Multinational companies have the following characteristics:
- Productive organization: It is a productive organization. This company produces various types of goods and services not only in their own country but also in many other countries. It uses its own technology, trademark and patent right for manufacturing goods.
- Word-wide operation: It is the another characteristics of multinational company. The company extends its business world-wide by establishing branches or affiliating companies in various countries. Hence, its operation extends in more than one country.
- Ownership and control: The ownership of multinational company remains both in parent and host country according to the investment. However, the parent company controls the management and its operation of the branches or affiliated companies. It control through capital investment, high technology, trademark, patent right etc.
- Technology transfer: Multinational companies are established with a huge capital and advance technology. These companies transfer the advanced technology in the developing countries by establishing branches or affiliations. Its production system is based on mass production and the cost of production will not be higher. Developing countries can be benefited by transfer of the advanced technology.
- Marketing superiorities: Multinational company is a large organization with international name and fame. It has a good network of distribution system and sells its products without any difficulties.
- Higher efficiency: Multinational company is operated with higher efficiency due to advanced technology. It has greater capability for research and development work. It utilizes trained personal and mass production system. hence, it produces quality products with minimum cost of production.
Advantages and Disadvantages of Multinational Company
Multinational company has been helpful in transferring foreign investment and advanced technology from one country to another. The liberal trade and investment policy have facilitated multinational companies to invest in developing countries. The economic growth of the host country is feasible by the investment. The chief advantages of multinational company are as follows:
- Industrialization: The economic development of a country depends upon the industrialization of a country. The developing countries have low level of saving and investment. Hence, multinational companies help in the industrialization process of a country. The untapped natural resources are tapped by them.
- Quality and mass production: Multinational company is established with huge capital. It utilizes mass production system through advanced technology. It is operated in international standard. Hence, it obtains trained and qualified manpower and utilizes advanced technology by which qualitative products can be produced efficiently.
- Lower cost of production: The lower cost of production is an important consequence of the mass production and marketing through multinational companies. The lower cost of production has benefited the developing countries.
- Employment opportunities: Multinational company provides employment opportunities to the people of host countries in their production and marketing activities. Production enhances the purchasing capacities of the people and increase their standard of living. People are satisfied with new products of international standard. Employment in other countries is also increased by way of expanded markets in foreign countries.
- Increase in government revenue: The multinational companies produce and sell products in large scale. Consequently, they can make more profits and pay excise duty, income tax, sales tax etc. which increases the revenue of the government.

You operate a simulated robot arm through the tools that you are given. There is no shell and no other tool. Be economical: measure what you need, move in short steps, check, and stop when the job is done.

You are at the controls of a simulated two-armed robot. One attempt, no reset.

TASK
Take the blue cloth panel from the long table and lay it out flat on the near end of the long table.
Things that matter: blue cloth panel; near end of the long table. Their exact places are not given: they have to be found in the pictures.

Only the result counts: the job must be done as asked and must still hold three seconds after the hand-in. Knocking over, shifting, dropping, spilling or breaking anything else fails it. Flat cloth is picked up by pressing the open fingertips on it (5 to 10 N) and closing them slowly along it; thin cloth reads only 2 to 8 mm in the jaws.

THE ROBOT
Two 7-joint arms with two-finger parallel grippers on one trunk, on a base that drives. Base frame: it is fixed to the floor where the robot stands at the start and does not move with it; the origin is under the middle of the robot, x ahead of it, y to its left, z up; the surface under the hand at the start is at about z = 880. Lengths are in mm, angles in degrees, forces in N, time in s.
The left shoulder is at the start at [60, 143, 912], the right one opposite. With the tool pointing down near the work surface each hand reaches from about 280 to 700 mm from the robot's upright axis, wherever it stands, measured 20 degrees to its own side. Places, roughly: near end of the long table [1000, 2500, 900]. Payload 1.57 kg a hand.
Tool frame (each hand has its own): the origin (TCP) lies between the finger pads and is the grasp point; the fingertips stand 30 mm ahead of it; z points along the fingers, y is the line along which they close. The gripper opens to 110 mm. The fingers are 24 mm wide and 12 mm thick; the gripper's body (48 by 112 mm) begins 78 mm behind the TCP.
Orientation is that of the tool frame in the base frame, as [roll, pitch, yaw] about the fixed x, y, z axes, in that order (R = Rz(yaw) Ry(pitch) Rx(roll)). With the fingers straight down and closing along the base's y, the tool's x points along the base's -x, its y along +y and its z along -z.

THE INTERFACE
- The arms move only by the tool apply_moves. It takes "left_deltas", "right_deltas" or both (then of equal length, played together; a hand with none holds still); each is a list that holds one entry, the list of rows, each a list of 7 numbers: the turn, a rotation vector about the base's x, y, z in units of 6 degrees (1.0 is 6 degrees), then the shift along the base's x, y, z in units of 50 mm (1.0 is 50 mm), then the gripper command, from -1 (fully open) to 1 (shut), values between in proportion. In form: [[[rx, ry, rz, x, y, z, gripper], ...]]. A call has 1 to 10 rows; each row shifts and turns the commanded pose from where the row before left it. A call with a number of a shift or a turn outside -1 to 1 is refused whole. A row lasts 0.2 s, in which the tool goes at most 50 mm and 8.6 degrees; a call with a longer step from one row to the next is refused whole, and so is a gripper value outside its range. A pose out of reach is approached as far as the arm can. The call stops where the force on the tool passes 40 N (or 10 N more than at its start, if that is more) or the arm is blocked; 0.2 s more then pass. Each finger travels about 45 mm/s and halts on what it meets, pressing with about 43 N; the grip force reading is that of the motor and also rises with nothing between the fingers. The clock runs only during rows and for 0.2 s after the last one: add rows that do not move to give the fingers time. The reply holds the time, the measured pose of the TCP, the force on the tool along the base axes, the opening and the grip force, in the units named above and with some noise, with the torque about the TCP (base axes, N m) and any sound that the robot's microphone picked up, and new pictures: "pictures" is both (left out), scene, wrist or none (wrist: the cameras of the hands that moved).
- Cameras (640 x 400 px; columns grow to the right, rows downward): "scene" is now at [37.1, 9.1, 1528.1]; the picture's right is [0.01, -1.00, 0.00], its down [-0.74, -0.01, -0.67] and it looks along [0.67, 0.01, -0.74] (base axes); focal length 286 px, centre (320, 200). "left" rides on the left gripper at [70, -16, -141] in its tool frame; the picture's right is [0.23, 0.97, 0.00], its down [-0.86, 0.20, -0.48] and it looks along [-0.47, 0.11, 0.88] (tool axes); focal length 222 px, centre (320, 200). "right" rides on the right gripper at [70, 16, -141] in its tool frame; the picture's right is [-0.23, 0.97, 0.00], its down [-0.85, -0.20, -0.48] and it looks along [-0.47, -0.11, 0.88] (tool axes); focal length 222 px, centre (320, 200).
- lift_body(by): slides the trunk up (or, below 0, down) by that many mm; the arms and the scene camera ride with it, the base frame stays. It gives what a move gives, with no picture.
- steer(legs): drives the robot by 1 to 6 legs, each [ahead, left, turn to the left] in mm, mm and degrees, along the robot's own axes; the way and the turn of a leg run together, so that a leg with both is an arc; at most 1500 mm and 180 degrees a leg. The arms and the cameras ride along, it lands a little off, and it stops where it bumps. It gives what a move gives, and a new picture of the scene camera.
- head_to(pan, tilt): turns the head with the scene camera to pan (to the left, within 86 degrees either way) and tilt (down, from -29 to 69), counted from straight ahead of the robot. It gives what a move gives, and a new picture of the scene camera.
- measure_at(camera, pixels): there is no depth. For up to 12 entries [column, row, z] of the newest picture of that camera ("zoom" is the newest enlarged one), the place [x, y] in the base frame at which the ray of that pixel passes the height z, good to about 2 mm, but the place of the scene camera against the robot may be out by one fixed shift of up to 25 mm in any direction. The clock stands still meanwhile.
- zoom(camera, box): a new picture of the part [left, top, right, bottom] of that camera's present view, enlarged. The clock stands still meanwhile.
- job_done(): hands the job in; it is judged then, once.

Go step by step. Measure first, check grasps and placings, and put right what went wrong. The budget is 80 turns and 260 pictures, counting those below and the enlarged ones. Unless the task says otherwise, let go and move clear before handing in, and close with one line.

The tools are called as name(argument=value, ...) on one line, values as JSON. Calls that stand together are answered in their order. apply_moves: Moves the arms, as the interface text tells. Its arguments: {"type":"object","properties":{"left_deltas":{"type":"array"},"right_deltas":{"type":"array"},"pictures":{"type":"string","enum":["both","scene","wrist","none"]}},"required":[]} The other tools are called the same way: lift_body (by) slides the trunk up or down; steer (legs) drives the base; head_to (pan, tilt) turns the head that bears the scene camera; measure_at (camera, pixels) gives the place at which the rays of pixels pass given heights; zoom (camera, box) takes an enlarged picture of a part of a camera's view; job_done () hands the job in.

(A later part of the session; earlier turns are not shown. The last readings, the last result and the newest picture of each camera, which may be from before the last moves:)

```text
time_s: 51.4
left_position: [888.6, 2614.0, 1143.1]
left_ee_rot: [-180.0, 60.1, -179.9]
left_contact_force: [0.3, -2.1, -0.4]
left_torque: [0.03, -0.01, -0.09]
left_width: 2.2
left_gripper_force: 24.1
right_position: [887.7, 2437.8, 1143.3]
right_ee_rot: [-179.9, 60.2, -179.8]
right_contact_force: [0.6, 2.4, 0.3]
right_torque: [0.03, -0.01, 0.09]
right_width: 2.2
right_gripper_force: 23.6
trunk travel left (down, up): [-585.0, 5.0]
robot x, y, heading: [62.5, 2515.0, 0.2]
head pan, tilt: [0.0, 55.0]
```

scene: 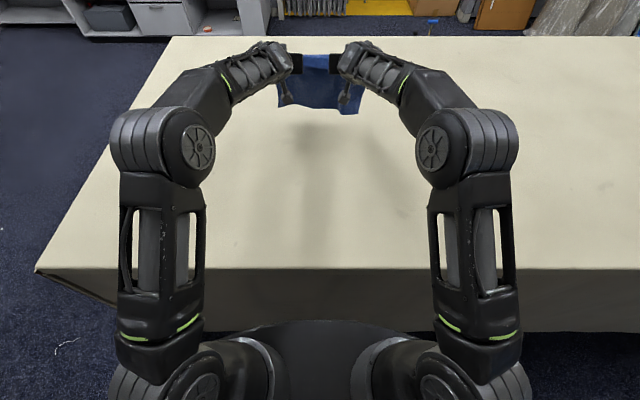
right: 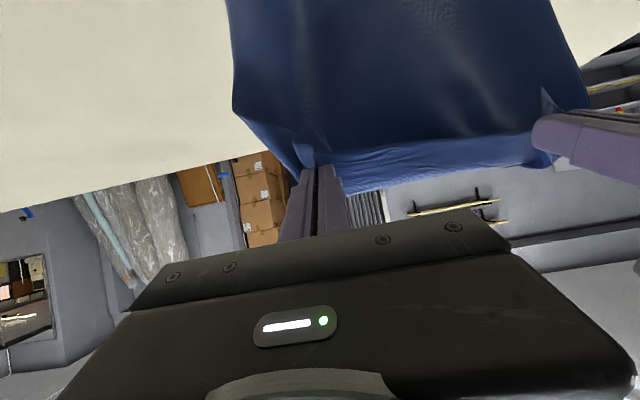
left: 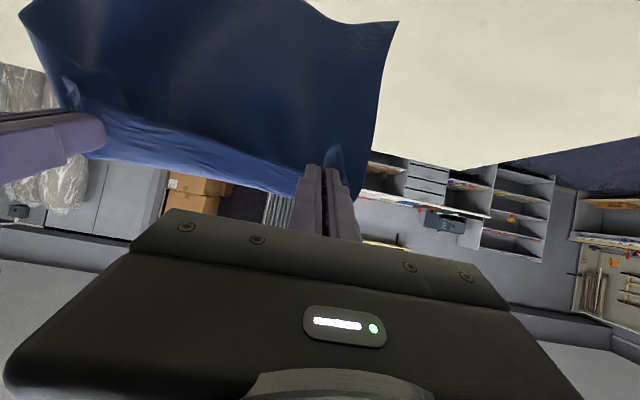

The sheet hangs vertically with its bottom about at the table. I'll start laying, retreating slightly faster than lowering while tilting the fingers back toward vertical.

- Increase in export: Export of host country rises as per the multinational activities. It produces goods and services on the international standard. They are not produced only for local market but also are exported to other countries. So, it increases the export capacity.
- Other benefits: The multinationals help private companies enter in the international markets by way of providing international market expertise, foreign exchange and financial management. The domestic businessmen and entrepreneurs get an opportunity to learn some new business skills from the. The high degree of marketability, competitive spirits, and fast action contribute maximum of profitability. The domestic shareholders are also benefited by the higher rate of dividend. The capital market of the host country is also improved by such activities and people at large are benefited.

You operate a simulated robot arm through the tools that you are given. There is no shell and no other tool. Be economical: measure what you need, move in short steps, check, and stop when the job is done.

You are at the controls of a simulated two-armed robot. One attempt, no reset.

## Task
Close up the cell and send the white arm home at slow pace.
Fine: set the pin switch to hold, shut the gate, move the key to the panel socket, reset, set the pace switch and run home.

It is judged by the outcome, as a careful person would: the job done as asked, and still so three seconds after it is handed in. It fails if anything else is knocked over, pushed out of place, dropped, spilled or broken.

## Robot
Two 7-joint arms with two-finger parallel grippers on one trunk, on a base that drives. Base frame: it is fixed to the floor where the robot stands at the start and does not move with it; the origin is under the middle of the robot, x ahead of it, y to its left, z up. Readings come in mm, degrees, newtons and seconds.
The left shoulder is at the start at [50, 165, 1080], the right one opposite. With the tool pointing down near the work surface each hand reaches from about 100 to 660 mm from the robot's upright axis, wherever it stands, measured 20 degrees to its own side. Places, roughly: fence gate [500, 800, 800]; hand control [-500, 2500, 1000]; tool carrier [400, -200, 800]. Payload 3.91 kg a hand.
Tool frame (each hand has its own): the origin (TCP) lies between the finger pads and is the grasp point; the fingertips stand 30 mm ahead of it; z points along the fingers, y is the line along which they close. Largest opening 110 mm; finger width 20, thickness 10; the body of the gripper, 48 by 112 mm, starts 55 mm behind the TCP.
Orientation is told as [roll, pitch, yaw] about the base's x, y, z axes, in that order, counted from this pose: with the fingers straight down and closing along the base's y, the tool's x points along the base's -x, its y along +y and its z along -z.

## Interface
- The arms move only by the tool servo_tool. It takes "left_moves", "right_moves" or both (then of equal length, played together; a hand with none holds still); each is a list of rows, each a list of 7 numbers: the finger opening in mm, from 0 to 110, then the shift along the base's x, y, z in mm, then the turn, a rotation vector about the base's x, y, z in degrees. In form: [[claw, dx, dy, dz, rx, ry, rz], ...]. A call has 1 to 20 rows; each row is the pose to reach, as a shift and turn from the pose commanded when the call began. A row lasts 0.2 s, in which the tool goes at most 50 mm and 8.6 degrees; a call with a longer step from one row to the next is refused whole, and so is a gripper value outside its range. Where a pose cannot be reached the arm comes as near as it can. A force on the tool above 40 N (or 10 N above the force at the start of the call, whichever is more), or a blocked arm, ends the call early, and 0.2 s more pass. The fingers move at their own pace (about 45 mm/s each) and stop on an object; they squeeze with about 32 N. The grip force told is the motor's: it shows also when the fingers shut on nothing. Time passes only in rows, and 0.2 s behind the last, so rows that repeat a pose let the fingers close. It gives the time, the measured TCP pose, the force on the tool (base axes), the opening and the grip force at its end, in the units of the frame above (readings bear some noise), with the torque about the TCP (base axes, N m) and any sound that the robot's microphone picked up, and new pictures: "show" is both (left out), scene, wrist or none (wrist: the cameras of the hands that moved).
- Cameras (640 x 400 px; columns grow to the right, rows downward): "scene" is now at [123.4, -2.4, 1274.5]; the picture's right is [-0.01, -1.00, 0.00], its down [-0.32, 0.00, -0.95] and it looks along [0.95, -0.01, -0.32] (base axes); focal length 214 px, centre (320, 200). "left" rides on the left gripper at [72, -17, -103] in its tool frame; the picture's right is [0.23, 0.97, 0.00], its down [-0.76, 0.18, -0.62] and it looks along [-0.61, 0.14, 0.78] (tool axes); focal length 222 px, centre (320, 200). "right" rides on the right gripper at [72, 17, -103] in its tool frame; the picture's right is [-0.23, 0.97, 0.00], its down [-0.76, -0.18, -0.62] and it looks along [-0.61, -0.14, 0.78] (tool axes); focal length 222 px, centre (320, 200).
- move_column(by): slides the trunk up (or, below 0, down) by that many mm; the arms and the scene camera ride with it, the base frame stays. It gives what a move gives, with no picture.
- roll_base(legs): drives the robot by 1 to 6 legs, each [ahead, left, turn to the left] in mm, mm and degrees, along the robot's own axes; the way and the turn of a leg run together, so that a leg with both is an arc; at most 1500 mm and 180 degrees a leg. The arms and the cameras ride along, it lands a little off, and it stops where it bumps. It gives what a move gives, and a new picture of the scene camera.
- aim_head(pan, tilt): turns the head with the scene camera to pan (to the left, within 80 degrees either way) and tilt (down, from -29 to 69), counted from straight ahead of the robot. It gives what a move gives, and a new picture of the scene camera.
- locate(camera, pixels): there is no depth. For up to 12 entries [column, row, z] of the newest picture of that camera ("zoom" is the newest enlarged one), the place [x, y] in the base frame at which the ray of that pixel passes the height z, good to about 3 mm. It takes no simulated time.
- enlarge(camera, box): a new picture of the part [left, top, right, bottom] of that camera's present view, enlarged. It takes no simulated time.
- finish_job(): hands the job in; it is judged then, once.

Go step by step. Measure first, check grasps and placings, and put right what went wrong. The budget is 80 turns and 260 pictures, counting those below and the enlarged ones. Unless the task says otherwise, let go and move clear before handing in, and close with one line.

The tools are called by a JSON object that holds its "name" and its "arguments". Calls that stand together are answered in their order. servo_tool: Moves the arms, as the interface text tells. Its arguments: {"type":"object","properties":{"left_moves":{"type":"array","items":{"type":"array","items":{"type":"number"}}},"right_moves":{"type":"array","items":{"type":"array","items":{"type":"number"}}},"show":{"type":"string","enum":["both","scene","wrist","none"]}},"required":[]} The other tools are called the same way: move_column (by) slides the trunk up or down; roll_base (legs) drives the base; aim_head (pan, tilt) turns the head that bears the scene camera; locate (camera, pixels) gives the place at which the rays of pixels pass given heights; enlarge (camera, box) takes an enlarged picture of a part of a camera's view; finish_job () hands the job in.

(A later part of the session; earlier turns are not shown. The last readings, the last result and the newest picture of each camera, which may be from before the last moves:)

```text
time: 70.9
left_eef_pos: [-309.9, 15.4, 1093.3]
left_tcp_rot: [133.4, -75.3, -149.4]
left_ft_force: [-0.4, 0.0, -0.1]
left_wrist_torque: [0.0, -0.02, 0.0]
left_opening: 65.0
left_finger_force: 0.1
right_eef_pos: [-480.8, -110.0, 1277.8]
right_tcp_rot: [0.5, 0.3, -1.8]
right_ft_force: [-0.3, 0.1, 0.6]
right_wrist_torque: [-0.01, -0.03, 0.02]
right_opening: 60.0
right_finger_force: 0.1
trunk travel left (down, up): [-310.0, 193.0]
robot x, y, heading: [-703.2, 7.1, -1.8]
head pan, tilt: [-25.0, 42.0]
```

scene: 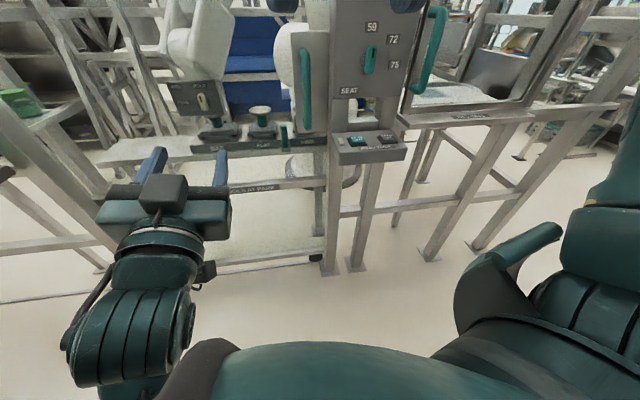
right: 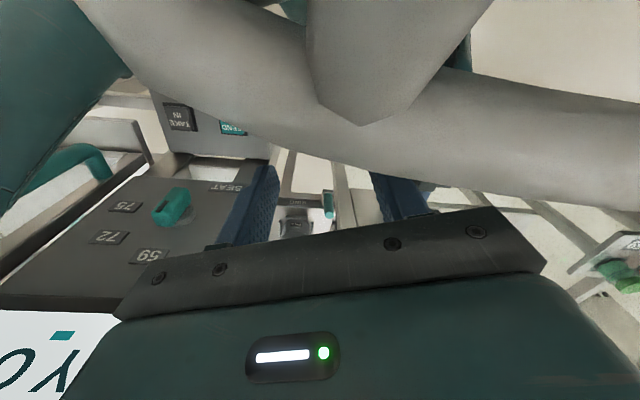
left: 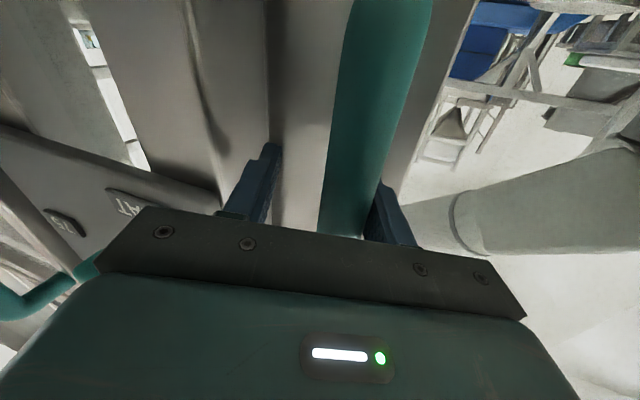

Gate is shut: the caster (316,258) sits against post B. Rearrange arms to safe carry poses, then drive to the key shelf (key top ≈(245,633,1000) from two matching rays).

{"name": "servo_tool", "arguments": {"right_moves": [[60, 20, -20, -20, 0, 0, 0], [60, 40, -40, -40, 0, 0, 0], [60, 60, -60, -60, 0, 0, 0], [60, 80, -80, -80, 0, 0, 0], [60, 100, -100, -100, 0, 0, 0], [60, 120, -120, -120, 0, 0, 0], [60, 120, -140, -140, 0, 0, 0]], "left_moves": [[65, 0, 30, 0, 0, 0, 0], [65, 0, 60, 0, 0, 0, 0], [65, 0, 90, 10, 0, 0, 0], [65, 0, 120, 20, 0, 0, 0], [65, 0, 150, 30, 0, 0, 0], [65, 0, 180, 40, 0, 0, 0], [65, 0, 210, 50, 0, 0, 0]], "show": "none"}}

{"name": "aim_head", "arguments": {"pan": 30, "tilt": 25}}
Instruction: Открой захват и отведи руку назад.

Multinationals can damage the host country in various ways such as outflow of foreign exchange, economic exploitation, negative effects on local industries, social evils etc. The disadvantages of multinational company are given below:
- Outflow of foreign exchange: In many cases, multinational companies use the local capital for their industrial development. They do not bring much capital from their countries. They earn huge amount of dividend. This requires sending dividend with royalties, managerial and technical fees etc. in the form of foreign exchange. By the foreign exchange, reserve is decreased in the country. A shortage of foreign exchange is greater problem to the developing countries.
- Negative effects on local industries: Multinational companies have increased world competition. They enjoy international market, capital, technology and expertise. The competition from multinationals affect the local industries negatively. They can defeat any industries in the host country. Thus, the local industries and trade are adversely affected by them.
- Economic exploitation: Multinational companies are mainly interested in making profits. Labor, raw materials and scarce foreign exchange are used for their self-benefits. Labor being cheap in developing countries are exploited to the maximum by them. The raw materials are purchased at cheaper rate. The producer of raw materials are purchased at cheaper rate. The producer of raw materials do not get adequate return. Thus, the cost of production is lower and charges higher prices on its product. Hence, multinationals earn maximum profits by unfair exploitation of the resources.
- Exploitation of consumers: Multinational companies are monopolistic in nature and exploit the markets for their benefits. They use strong marketing and promotional techniques, product differentiation and other techniques to capture the market. They are in a position to increase prices and exploit the market. The consumers are suppressed with the higher prices. They exploit consumers at every front for their benefit.
- Inequality in employment: Employment is not increased in host country as per anticipation. It provides only minimum employment to local people in practice. Usually multinational companies appoint top level personnel from their own country and local employment at the lower level only. Hence, multinationals create inequality in employment.
- Social evil: Multinational companies produce goods mainly for rich markets for maximizing profits. The consumption patterns in developing countries are upset by luxurious production of multinationals. The gap between poor and rich increases, the latter purchases the product of multinationals, whereas the poor have no capacity to purchase them. The society experiences dissatisfaction and distortion. With heavy advertising expenditures, antisocial and vulgar advertisements are published for sales promotion by them for earning profits.